Locke & Key: Omega #2 (IDW): I was all set to go on some tirade about Grabriel Rodriguez being one of the most under-the-radar artists working today and that his art is really first rate in the business. Lo and behold, I started detecting some glitchy stuff, which may be issues with his art directly, or some type of miscommunication between him and writer Joe Hill. I love Rodriguez’s earthy and realistic aesthetic. It’s full of emotion and detail. But, umm, if the characters are complaining that it’s 90 degrees out and all, why are most of them wearing sweatshirts and sweaters? Why does Kinsey go from totally normal to tears streaming down her face just one panel later?
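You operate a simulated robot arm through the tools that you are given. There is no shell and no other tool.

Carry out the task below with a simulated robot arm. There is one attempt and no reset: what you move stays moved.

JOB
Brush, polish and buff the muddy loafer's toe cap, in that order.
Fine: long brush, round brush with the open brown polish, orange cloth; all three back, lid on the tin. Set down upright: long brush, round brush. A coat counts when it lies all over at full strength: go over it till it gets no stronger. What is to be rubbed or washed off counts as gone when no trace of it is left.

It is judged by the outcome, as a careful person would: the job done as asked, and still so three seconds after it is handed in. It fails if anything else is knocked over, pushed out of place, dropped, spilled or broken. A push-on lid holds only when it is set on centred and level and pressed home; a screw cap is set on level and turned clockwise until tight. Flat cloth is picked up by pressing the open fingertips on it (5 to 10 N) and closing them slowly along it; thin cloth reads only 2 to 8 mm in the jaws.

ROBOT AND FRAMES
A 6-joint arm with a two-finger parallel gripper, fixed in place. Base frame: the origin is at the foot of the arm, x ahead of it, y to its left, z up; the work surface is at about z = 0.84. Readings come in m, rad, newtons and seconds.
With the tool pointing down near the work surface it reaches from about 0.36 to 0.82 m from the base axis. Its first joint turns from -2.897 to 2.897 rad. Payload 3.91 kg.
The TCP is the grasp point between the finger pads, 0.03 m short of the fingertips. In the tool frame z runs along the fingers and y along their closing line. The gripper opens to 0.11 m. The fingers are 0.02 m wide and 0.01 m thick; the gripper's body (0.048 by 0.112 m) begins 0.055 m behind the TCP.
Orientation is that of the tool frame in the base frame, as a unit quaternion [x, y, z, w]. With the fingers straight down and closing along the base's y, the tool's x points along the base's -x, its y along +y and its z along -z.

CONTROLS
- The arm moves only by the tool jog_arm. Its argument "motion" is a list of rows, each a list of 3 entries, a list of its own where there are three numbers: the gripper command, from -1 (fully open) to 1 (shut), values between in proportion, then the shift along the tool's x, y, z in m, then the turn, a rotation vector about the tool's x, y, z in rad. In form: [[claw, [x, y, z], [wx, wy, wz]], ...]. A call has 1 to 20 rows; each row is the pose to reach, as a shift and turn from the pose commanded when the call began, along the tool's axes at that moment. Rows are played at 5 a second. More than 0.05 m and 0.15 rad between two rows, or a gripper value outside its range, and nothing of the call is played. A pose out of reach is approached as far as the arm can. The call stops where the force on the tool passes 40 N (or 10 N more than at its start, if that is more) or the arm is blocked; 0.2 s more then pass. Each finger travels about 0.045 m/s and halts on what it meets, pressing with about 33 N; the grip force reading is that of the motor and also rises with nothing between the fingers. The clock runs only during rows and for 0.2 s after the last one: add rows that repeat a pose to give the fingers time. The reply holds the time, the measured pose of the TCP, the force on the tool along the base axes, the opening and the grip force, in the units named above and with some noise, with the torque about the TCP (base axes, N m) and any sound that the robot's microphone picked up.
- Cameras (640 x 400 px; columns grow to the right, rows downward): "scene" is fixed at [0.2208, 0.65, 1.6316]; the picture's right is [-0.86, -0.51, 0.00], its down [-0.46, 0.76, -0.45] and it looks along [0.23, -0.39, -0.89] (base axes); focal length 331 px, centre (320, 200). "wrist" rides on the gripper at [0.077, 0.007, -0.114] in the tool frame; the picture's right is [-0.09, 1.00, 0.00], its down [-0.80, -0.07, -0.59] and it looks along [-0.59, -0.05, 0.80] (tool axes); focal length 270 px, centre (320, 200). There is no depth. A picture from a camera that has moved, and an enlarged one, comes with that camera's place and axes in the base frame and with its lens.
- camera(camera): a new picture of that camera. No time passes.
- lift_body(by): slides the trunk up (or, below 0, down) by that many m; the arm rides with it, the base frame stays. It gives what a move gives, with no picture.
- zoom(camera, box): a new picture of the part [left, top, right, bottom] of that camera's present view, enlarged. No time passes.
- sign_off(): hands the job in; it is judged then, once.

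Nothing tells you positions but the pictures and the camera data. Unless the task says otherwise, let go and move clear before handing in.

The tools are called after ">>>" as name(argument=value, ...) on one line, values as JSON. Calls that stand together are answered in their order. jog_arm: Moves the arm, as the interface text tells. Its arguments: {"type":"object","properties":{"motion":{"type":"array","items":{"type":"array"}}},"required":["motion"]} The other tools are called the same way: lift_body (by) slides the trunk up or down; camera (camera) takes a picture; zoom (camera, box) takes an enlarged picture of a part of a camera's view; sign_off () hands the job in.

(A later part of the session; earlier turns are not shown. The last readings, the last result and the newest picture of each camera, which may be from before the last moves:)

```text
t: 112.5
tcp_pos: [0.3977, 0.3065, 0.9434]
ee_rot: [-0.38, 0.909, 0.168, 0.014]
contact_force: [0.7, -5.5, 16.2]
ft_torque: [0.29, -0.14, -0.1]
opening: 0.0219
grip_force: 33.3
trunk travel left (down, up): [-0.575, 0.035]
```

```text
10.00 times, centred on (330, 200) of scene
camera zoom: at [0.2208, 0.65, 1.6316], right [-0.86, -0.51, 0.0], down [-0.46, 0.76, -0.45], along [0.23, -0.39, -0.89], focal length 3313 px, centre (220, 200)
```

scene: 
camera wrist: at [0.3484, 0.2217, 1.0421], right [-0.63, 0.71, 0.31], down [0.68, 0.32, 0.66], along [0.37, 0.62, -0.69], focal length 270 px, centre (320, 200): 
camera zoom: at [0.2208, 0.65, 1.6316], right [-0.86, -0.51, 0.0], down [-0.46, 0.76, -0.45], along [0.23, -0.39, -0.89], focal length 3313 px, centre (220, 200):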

Who is that black dude driving Rufus to his new home? He just randomly appears, wasn’t in the prior scene, and I have no idea who he is. Aside from all that, the art does shine. Kinsey in her prom dress seeking the approval/permission to look pretty and not be a tomboy for just one night from her big bro is just precious and well-played. Dodge is still doing his thing inhabiting Bode’s body, though his master plan to open the Black Door seems to be moving as slow as molasses, Bode's spirit or whatever is still incorporeal, and I guess the big news is that Rufus can see Bode in that form. So, some art glitches and a story that feels like it’s all-middle and treading water. Maybe there was a reason I was reading this in trade. Grade B+.